- [Instructions for the task]:
I need one stretch of the text provided verbatim, from "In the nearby" to "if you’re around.".

- [Recorded information]:
>>

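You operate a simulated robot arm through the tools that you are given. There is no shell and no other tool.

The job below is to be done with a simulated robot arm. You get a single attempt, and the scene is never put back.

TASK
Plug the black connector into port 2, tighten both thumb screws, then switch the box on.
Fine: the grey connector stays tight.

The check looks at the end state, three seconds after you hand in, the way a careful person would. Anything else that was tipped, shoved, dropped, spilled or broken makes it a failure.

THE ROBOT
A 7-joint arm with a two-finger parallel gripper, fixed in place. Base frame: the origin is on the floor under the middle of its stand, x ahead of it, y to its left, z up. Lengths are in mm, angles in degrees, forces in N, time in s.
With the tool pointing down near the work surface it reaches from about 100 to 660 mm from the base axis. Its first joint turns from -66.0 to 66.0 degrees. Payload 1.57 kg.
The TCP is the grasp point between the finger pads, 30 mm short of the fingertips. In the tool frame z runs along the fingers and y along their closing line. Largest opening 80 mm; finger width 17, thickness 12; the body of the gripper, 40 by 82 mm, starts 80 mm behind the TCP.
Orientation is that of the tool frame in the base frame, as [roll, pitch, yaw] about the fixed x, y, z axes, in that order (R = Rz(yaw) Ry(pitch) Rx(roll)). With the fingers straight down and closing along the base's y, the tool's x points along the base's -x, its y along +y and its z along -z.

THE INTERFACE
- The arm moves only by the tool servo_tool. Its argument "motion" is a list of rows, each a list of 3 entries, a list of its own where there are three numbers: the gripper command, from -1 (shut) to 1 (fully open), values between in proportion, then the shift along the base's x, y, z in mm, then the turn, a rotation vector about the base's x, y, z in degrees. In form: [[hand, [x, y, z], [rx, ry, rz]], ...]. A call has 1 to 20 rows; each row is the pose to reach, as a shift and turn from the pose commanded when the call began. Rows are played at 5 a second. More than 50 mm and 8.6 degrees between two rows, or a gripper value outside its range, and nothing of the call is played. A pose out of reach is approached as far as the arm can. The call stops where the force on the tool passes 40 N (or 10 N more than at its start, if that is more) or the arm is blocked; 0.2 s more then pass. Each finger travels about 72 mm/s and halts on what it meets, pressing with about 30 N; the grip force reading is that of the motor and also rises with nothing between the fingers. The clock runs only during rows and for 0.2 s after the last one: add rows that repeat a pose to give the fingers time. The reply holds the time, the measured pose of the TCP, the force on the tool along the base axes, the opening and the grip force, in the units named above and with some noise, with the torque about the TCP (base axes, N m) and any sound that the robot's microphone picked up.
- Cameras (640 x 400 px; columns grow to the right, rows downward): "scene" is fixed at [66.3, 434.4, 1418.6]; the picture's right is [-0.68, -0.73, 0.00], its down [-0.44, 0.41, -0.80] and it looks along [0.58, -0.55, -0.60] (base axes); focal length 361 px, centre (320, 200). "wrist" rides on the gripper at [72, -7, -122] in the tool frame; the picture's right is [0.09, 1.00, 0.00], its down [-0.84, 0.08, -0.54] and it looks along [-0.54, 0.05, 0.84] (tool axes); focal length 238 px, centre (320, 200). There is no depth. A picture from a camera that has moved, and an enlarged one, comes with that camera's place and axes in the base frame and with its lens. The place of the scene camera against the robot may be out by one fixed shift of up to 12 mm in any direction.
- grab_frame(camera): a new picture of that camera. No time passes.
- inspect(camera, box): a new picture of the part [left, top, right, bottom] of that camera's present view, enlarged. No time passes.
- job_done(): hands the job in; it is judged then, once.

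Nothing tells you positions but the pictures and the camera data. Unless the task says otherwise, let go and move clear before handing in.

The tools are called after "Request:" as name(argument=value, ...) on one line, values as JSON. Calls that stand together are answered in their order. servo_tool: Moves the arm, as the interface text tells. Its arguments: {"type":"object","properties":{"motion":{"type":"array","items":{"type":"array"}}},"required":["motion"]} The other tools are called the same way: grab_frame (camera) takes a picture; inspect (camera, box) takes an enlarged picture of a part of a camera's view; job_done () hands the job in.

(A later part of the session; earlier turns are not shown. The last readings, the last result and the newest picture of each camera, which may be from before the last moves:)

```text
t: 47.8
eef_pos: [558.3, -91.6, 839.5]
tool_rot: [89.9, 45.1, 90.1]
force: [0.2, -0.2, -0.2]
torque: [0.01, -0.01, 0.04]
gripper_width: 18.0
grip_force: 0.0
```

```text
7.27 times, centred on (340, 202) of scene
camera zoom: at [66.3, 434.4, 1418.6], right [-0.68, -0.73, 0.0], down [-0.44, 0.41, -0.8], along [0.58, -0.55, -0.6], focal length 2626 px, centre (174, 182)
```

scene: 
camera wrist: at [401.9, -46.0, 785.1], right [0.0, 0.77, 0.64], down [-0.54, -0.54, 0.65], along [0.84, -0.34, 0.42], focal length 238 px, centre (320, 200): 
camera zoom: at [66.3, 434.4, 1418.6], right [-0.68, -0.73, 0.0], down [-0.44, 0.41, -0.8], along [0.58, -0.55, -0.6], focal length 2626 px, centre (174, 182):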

<<

- [Text provided]:
>>

Baile funk sung in portuguese came out only in 1989, before that in the bailes DJs played 100% international music, mainly miami bass. ”All the djs who have been in the baile funk bisnes for more then 10 years, have played in the era when we still included in the sets a lot of miami bass, like 2 Live Crew, Egyptian Lover, Trinere and Stevie B. So we have the influences from there. So first when we did funk here it was like brazilians imitating americans, but after that we added our own flavor to it.”

However the success of the national brazilian style was immediate and the DJs started using more brazilian music samples and the MCs singing in a language all the audience would understand started coming up. ”What rules the scene now is tamborzão (baile funk with heavy, syncopated brazilian percussion), which is completely carioca. Tamborzão is what makes people really dance here. If you put anything else on the middle of the set, the people come to complain immediately: ”What’s with you? Put on some tamborzão!” Sometimes when I play a miami bass tune the younger kids come to ask when will I begin to play baile funk! It’s these younger kids who don’t know the roots; they’ve grown with tamborzão and it’s the only funk they know. And tamborzão is really the style that is our own, what were now taking abroad and what is enjoying the most success.”

The move from the vinyl to the cd era became around 1997 and the adaptation was fast and complete. Sany laments the situation that in Rio no one produces vinyl anymore; all the stuff goes out on cds and is normally pirated right away. ”Now that I’ve seen the other side of the wall, I do much production geared towards foreign public. But even though I produce quite a lot music to Europe and USA, I also can’t abandon the local funk scene in Rio, so it’s about 50% to the local market and 50% outside. For the stuff I do to foreign labels, I use a lot of brazilian influences and samples, for example from chorinho and bossa nova and for the music I produce for brazilian audience I try to mix up with foreign influences. To have some exchange and to teach about the great brazilian music people don’t know about in Europe and vice versa about the european and american electronic music for brazilian audiences.”

Hitting hard abroad.

Last year Sany went for a tour in Europe that passed through Germany, France, England, Sweden and Denmark. Sany regards the experience very positive and hopes to be able to do more gigs abroad in the future. ”I don’t speak english, so it was quite difficult to break the language barrier, but it was really cool to notice that the public in Europe loves and respects brazilian music and I was really well received there.”

Even though the scale is different in Europe, the audiences get his approval: ”It’s quite different to play there. Here in Brazil you play in a quadra for 3 000 or 4 000 people, once I even played for 11 000 in the quadra of Salgueiro samba school in Tijuca. In Europe the clubs are smaller, but the people are as energetic and enthusiastic as here. The best crowd reactions I got probably in Stockholm, but the parties were really cool also in Berlin and Stuttgart.”

In the nearby future Sany is going for a North American tour in the end of March. The tour passes at least through Miami, New York, Atlanta, San Francisco, Portland, Orlando and even Hawaii in the US and Montreal, Ottawa and Toronto in Canada. So don’t miss his superb MPC live gigs if you’re around.

<<

- [Response to this exercise]:
In the nearby future Sany is going for a North American tour in the end of March. The tour passes at least through Miami, New York, Atlanta, San Francisco, Portland, Orlando and even Hawaii in the US and Montreal, Ottawa and Toronto in Canada. So don’t miss his superb MPC live gigs if you’re around.